Oui, mais non. Définitivement, non. Il faut sortir de la facilité et, une bonne fois pour toutes, admettre et accepter que les tirs au but, ça n’est pas une loterie et que l’emporter après une telle séquence n’est pas le fruit du hasard. C’est une pratique à part entière qui se travaille, qui se prépare et qui dépend de nombreux facteurs sportifs et psychologiques. Le hasard, au contraire, c’était la victoire à pile ou face, qui se faisait avant 1973 et l’invention des tirs au but. Là, c’était du vrai et du pur hasard.

 

Pour l’ancien sélectionneur de l’équipe de France, Raymond Domenech, qui a vécu des défaites sportives sur ce pile ou face, c’était tout simplement inique. «Jouer une qualification à la pièce était dramatique, presque antisport. Un tir au but, au moins, implique un geste technique, une situation de jeu, comporte une dimension psychologique qui s’approche de ce qu’est la compétition. […] Vous ne pouvez pas imaginer la souffrance de perdre sur un pile ou face, cela dépasse, et de très loin, toutes les autres défaites», défend-il dans son livre Mon Dico passionné du foot, sorti en 2014.

À l’inverse, les tirs au but se préparent dès l’entraînement et le destin peut être contrôlé. D’ailleurs, et ce même si son équipe a précisément perdu lors de cette séance contre le Maroc durant le Mondial 2022, le sélectionneur de l’Espagne, Luis Enrique, a poussé ses joueurs à cumuler de l’expérience, leur demandant d’avoir tiré a minima 1.000 penaltys avant d’être sélectionnés.

Un entraînement décisif

Toutes les dimensions sont à appréhender et à anticiper, à travailler, à réviser, de l’aspect psychologique aux frappes, jusqu’aux anticipations des plongeons du gardien et des trajectoires des tirs des buteurs. C’est l’ancien entraîneur du Dynamo Kiev, l’illustre Valeri Lobanovski, qui, dans les années 1980, fut le premier à imposer à ses joueurs une préparation millimétrée. Avant chaque match à enjeu, à élimination directe, des coupes nationales aux européennes, il organisait des séances d’entraînement où il reproduisait absolument tout ce que l’on pouvait retrouver en compétition.
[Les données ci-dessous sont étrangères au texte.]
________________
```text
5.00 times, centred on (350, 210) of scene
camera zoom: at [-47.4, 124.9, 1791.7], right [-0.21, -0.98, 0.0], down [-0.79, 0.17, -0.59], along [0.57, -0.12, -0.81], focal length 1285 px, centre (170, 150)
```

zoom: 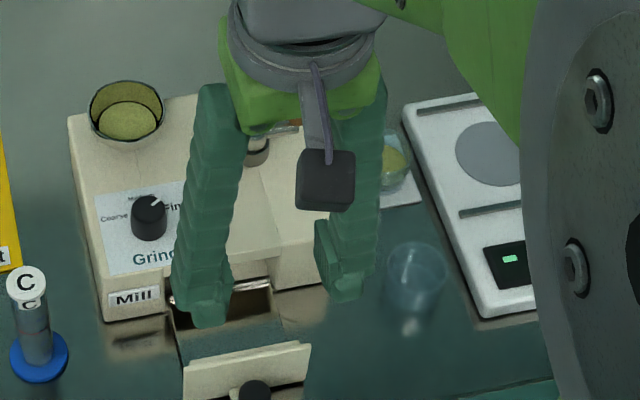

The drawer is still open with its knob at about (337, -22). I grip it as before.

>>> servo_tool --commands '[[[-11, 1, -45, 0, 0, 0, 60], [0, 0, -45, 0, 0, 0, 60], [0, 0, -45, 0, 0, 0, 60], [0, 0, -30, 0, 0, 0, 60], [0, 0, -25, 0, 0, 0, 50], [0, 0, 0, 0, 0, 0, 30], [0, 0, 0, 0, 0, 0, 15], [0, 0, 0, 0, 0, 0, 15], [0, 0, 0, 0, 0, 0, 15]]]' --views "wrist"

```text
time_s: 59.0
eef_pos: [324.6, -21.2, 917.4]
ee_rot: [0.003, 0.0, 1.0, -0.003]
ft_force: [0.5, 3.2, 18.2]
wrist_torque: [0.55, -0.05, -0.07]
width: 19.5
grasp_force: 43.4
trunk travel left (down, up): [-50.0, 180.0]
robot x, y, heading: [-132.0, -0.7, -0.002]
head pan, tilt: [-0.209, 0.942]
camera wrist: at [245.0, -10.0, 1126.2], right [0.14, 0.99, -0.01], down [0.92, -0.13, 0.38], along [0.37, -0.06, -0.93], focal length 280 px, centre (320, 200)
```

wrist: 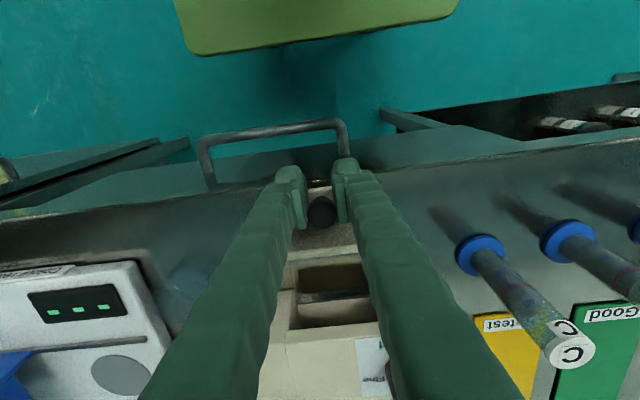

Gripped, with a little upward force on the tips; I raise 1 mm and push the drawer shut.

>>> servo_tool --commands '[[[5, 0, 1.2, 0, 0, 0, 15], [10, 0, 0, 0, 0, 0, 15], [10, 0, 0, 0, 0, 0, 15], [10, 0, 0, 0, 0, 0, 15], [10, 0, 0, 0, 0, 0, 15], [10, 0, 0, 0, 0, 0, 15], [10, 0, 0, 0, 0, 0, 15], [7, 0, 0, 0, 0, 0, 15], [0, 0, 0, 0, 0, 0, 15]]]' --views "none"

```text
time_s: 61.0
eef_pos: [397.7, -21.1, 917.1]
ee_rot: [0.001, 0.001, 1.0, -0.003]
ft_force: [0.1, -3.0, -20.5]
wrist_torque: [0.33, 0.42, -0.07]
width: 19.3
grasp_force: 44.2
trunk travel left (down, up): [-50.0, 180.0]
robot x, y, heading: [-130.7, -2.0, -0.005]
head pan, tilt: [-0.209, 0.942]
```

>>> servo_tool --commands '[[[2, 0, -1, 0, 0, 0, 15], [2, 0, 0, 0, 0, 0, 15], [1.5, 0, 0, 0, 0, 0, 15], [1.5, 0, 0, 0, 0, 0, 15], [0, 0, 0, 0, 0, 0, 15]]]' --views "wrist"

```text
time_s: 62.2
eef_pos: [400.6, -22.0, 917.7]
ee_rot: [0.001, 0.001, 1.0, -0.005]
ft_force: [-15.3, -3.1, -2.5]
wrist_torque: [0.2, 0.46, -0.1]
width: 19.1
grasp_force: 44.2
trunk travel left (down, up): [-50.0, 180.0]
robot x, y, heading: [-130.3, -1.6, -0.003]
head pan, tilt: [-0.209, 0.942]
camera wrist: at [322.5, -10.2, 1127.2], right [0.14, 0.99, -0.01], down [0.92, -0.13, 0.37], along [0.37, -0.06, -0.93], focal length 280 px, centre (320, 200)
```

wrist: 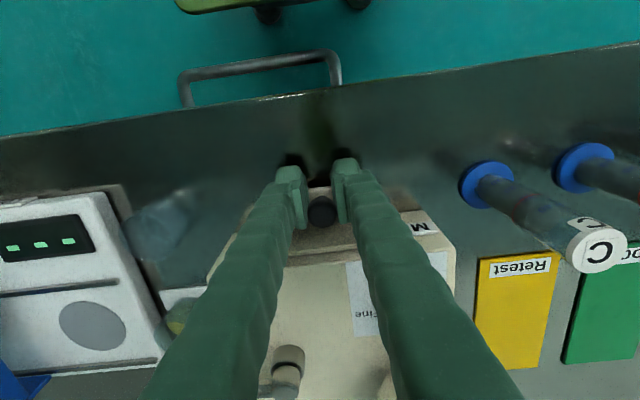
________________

«Pour réussir un penalty, pas la peine de boire du maté, il faut juste s’entraîner, et au moins 150 fois
dans l’année.»

Ignacio Palacios-Huerta, économiste

Comme expliqué dans le livre de Ben Lyttleton, Onze mètres, la solitude du tireur de penalty, Valeri Lobanovski allait même jusqu’à demander aux jeunes, des U21 aux U14, de venir jouer les supporters, souvent violents et vindicatifs, avec fumigènes et tambours, histoire de rajouter une pression aux acteurs, et faisait répéter la séance.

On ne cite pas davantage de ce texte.